■ **EXERCISE GOAL**
Reproduce exactly the lines of the material beneath, from the line that contains "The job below" to the line that contains "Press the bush", both included, and no other lines.

■ **SOURCE EXCERPT**
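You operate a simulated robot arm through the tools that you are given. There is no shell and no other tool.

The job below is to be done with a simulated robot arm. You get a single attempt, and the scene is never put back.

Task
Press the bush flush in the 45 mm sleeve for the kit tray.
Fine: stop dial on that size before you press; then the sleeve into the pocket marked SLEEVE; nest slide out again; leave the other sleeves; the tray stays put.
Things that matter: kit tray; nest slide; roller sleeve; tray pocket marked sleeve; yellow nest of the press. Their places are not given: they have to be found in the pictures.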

■ **RESULT FOR THIS TASK**
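The job below is to be done with a simulated robot arm. You get a single attempt, and the scene is never put back.

Task
Press the bush flush in the 45 mm sleeve for the kit tray.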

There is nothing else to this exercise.